Should businesses be backing exclusivity when it comes to social networking?
It’s hard to believe it now, but when Facebook first started in 2004 its entire usership was limited to a single demographic: American university students. To prove that they belonged to this group, potential new users needed a “.edu” email suffix in order to set up an account. Fast forward to today, and the social media giant has over 1 billion daily active users—a huge, almost unbelievable proportion of the planet for a company that’s just over a decade in age.
Facebook of course would have never grown so big if it had retained the restrictive entry requirement it started out with. When it opened up to international university high school networks in 2005, then for general usership in 2006, it was banking on the idea that mass adoption would eventually make Facebook a hugely powerful social force to be reckoned with—and what a strategy that turned out to be!
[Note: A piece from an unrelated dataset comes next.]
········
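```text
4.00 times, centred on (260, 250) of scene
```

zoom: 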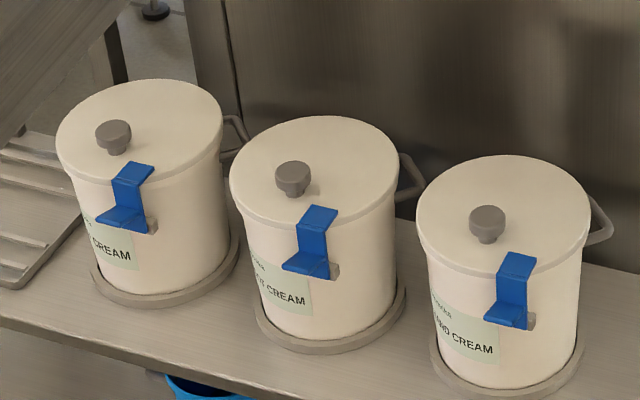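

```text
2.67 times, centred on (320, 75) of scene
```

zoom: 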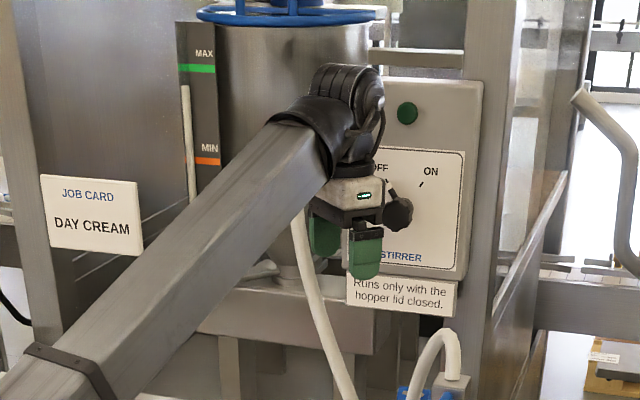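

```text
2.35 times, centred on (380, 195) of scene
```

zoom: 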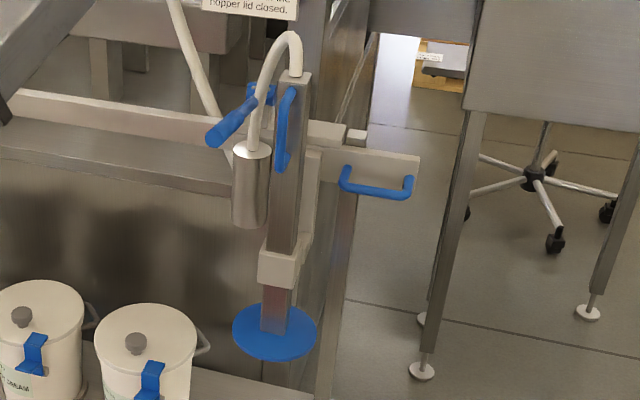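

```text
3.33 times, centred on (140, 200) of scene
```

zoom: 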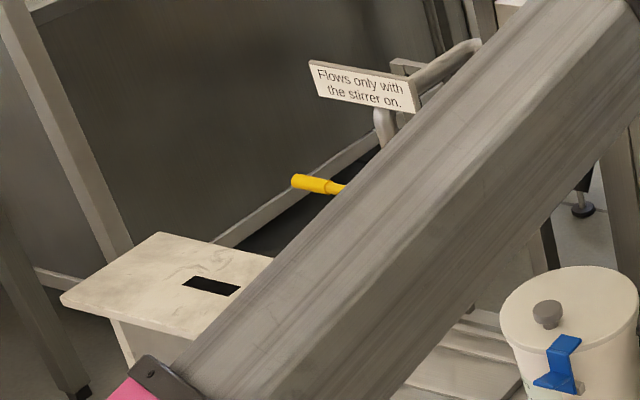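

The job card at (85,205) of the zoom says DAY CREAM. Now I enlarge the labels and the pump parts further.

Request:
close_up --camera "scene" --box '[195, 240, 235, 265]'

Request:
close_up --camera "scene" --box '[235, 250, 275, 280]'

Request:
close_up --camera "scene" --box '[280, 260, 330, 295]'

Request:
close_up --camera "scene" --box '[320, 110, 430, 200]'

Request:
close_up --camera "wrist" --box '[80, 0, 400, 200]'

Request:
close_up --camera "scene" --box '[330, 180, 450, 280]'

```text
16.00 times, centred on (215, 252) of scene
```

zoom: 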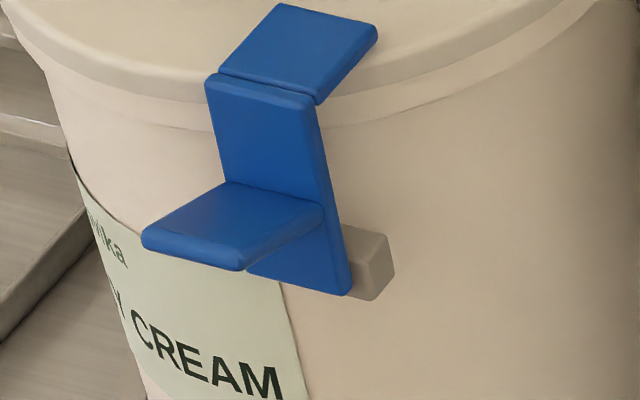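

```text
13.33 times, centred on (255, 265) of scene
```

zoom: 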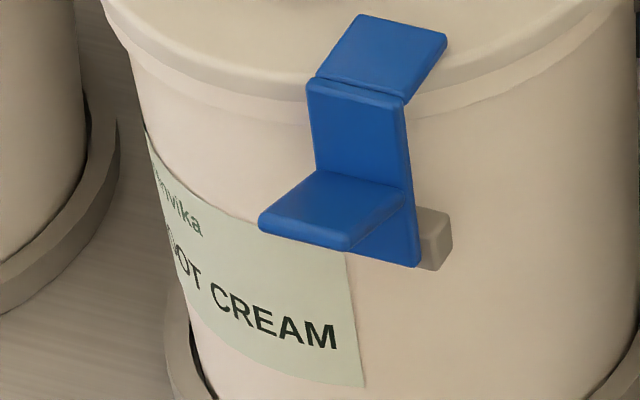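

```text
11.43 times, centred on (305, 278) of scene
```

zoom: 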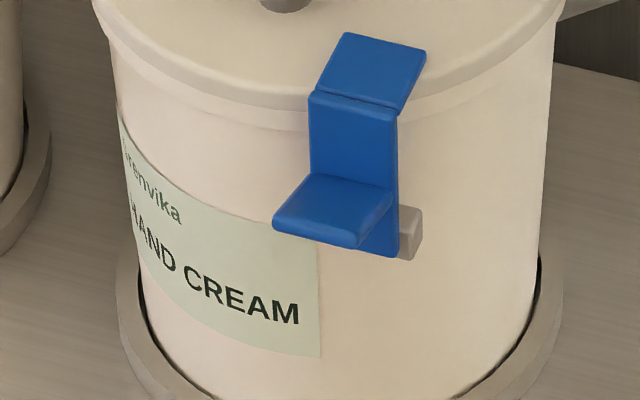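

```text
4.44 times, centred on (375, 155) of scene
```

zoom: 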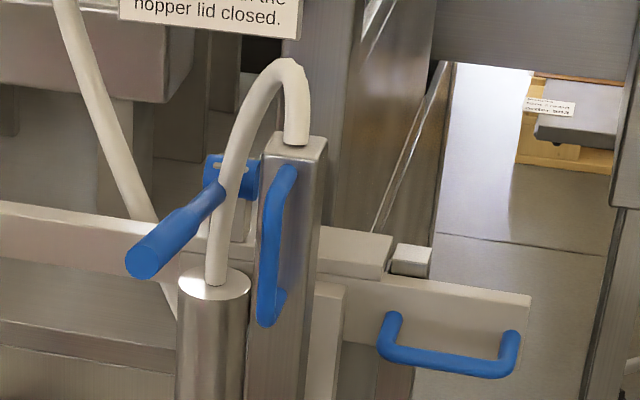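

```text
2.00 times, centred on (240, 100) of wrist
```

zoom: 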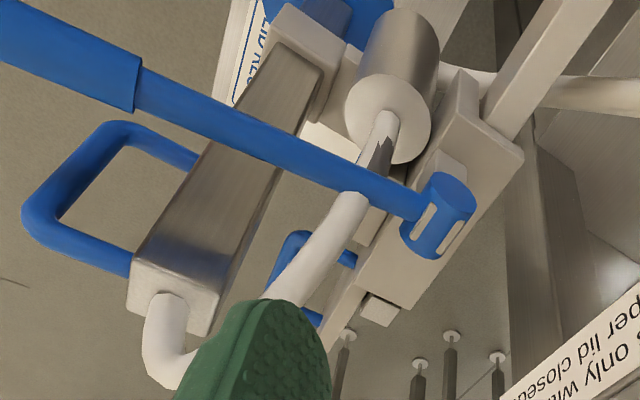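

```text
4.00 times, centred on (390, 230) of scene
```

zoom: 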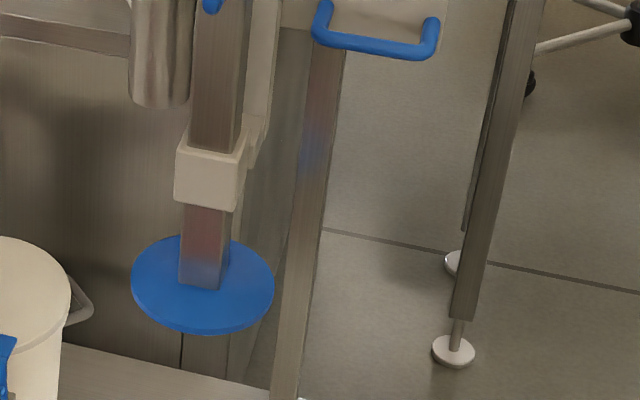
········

However, this is not the only strategy to gain prominence in the digital and hyper-networked times we live in. Though it’s been said that in the modern “eyeball” economy you’re only as powerful as how many people’s attention you can hold, that’s not necessarily the entire picture. Many new social media and networking startups are realising that mass adoption on the scale of Facebook might not be possible. The social networking marketplace is far more crowded than it was in 2004, and potential users don’t have the time, patience or mental bandwidth to start a new network. So what’s a company to do if it wants to make an impact but can’t go global? The answer is go exclusive.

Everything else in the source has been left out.